Che cosa significa pensare in modo affermativo e costituente? Non avendo mai oltremodo amato quella che chiamano «filosofia eterna» ed essendomi più spesso affidato alle scienze storiche e sociali, per accertare la verità, e all’azione politica di classe, per costruire le mie azioni, ho appreso che i processi sociali sono sempre contingenti e che la storia è discontinua e solo eventualmente attraversata da stabili tendenze. Dunque, che ragionare in maniera affermativa e costituente, vuol dire mettersi «lì dentro» e disporre il proprio pensare ad agire – nella contingenza – in relazione a quelle eventualità e a quelle tendenze. Per dirlo sinteticamente: «ragionare per dispositivi» (pensiero affermativo) cercando di identificare tendenze favorevoli alla liberazione dallo sfruttamento (pensiero costituente). Detto questo, a me sembra assai caricaturale dichiarare che il pensiero affermativo non possa assumere problematicamente il negativo. Il negativo è sempre tanto presente alla nostra considerazione quanto lo è il positivo. Altrettanto caricaturale sarebbe dire che il costitutivo si affermi linearmente senza conoscere il negativo. Esser dentro il reale significa piuttosto esser sempre a fronte di alternative, scegliere fra il positivo e il negativo, fra essere e non essere. Far politica è questo scegliere – collettivamente – ed è in questa lotta per la conoscenza che si esprime una pratica del vero. Perché il vero non è fissità o nuda corrispondenza al reale ma costruzione del comune. Assumiamo ora le tre categorie delle quali tu osservi il declino: impero, moltitudine, comune.

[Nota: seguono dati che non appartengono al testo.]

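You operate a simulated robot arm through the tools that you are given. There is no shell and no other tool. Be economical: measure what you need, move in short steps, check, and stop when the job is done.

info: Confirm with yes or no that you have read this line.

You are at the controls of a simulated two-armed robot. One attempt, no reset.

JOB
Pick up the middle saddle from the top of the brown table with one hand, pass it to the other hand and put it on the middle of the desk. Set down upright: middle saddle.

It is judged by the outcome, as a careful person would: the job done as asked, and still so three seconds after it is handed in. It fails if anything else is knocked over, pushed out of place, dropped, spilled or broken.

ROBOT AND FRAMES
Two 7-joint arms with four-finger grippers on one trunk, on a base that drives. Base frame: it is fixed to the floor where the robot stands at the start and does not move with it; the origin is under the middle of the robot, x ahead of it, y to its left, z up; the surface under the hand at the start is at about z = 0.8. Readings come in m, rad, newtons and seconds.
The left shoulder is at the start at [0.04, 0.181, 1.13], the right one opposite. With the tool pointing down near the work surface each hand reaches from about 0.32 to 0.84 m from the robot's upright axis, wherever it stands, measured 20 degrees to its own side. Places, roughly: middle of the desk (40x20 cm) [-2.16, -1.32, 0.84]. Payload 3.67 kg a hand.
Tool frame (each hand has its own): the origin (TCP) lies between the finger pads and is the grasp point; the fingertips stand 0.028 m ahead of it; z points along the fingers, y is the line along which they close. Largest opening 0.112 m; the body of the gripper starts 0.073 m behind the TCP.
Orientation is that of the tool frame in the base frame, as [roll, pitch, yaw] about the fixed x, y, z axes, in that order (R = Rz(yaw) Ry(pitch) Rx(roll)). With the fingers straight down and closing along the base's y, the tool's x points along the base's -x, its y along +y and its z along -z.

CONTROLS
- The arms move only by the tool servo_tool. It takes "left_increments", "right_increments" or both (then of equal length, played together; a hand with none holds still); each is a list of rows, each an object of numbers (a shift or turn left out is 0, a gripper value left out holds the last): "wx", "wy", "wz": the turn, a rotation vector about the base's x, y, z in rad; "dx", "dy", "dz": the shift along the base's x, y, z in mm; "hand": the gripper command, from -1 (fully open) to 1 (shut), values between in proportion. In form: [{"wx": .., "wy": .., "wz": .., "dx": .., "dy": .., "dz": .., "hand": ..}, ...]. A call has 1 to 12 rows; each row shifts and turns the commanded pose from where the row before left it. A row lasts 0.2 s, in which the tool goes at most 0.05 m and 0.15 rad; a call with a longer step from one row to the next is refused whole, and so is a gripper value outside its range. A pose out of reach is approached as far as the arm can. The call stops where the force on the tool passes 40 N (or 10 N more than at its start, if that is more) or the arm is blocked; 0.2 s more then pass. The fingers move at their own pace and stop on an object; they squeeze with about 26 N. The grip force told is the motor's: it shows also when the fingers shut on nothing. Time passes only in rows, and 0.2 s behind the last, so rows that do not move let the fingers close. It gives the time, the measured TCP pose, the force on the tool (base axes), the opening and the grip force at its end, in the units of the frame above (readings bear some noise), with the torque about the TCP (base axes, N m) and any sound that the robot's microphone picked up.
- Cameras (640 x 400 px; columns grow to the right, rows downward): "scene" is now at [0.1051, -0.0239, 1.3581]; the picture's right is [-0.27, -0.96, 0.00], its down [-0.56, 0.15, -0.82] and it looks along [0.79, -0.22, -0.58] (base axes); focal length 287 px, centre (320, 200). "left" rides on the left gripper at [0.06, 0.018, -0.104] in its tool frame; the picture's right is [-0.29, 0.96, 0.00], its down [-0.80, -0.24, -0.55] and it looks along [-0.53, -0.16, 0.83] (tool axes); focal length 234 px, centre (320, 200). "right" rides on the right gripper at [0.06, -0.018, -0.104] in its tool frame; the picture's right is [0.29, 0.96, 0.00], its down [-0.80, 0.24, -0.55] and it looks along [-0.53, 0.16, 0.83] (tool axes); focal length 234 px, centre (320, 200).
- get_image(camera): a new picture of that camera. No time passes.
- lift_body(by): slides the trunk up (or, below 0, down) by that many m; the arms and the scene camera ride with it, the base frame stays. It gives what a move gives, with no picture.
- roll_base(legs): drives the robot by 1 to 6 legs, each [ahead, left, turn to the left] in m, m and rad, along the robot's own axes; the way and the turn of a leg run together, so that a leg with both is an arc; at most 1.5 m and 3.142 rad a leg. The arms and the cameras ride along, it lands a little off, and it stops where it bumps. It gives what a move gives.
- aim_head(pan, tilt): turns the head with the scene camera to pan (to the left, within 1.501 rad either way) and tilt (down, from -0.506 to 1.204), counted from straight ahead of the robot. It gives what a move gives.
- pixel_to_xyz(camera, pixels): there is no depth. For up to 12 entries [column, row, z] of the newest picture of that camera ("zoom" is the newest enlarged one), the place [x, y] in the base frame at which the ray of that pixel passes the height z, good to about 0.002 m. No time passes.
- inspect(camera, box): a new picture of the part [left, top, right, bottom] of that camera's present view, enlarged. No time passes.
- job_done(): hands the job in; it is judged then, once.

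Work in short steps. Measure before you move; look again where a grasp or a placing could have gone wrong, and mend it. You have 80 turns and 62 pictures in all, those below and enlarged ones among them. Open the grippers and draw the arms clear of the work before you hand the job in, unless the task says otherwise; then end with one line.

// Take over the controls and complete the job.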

1. Impero. Quando parlo di crisi della sovranità, parlo della crisi della sovranità moderna – e cioè della crisi della sovranità dello Stato-nazione. Ora, a me sembra che la globalizzazione abbia tolto di mezzo la sovranità nazionale, nel senso che ne ha attenuato in maniera radicale la capacità di decidere in materia monetaria, militare e culturale. A questo punto ci si deve chiedere se questa crisi costituisca una tendenza irreversibile, se sia auspicabile o meno e se si debba disporre la nostra capacità costituente a facilitarla o no. Riguardo al primo punto, credo che questa crisi sia irreversibile. Lo è perché irreversibile è la globalizzazione capitalista. Il rinvio alla lettura del terzo volume di Das Kapital è qui necessario per coloro che non abbiano avuto il tempo di studiarlo. È ben vero d’altronde che «globalizzazione» non significa «impero», cioè ordinamento politico globale e conseguente trasferimento delle sovranità nazionali a un’autorità sovranazionale. Ma è anche vero che la globalizzazione dei mercati chiede un ordine. E nel sistema capitalista ordine significa comando – quindi, la globalizzazione capitalista richiede l’impero. Questa logica non è segnata da una volontà trascendentale ma imposta dalla concretezza delle lotte. Quella lotta è stata poi qualificata dal fallito «colpo di Stato» degli Usa sulla globalizzazione negli anni che seguirono la fine della guerra fredda e, negli anni Novanta, la prima guerra irachena, prolungandosi fino alla crisi di Wall Street nel 2007.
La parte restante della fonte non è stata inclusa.